The company of the prophets said to Elisha, "Look, the place where we meet with you is too small for us. Let us go to the Jordan, where each of us can get a pole; and let us build a place there for us to live."

And he said, "Go."

Then one of them said, "Won't you please come with your servants?" "I will," Elisha replied. And he went with them.

They went to the Jordan and began to cut down trees. As one of them was cutting down a tree, the iron axhead fell into the water. "Oh, my lord," he cried out, "it was borrowed!"

The man of God asked, "Where did it fall?" When he showed him the place, Elisha cut a stick and threw it there, and made the iron float. "Lift it out," he said. Then the man reached out his hand and took it.

2 Kings 6


Our preacher chose this story as the text for today's sermon. He explained that this story disturbs him, not because God made the axehead float, but because God doesn't do a lot of things that are a plainly more important than a prophet's borrowed axe.

We pray, he said, for people who need to be healed from diseases, and they aren't healed. We pray, he said, for people who need peace in their families or joy in their lives, and they dismantle their families or succumb to depression. How do we deal with these disappointments?

Now I don't know about you, but I think that it's pretty ballsy for a preacher to raise these sorts of questions from the pulpit. People need to hear that their doubts are perfectly well grounded -- that there really is something disturbing about the idea that God would float a borrowed axehead and not heal a cancer-stricken mother of three.

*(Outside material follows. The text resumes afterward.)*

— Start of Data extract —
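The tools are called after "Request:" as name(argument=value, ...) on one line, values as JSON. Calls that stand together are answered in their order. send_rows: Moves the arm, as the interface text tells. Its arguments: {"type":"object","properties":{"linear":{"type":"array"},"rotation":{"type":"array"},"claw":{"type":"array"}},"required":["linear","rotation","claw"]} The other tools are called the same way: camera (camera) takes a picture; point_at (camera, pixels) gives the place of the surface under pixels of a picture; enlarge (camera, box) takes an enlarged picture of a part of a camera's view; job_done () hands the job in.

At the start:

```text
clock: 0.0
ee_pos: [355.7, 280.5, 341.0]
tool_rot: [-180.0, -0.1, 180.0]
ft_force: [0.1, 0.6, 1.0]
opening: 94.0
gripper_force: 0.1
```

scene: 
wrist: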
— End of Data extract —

Rather than address the question of whether God actually floated an axehead for Elisha, our preacher chose to direct people toward what might be called "everyday miracles" ... rain, gentleness, generosity, things like that. Don't miss these miracles, he said, because you're fixated on floating axeheads, or because you've altogether given up on them.

I think this is a good redirection, and definitely a helpful antidote to the attitude that says, "your prayers aren't answered because you don't have enough faith." (Mark 11) But I question whether this goes far enough. As I've said before, I think the issue is primarily moral: can we say God is "good" if God floats axeheads for prophets but neglects to answer our prayers for suffering families? I think it is much better to say that God doesn't float axheads than to insinuate that prophets' axheads are more important to God than the friends and relatives of ordinary people.

As I was thinking about this, though, I began to wonder about my constant insistence that God be good. What if "God is good" is just as much a metaphor as "Jesus is the son of God?" What if, in using God's goodness as a basis for argument, I am overextending the metaphor "God is good"?

I'm not sure what to do with that thought, but I find it a little disconcerting.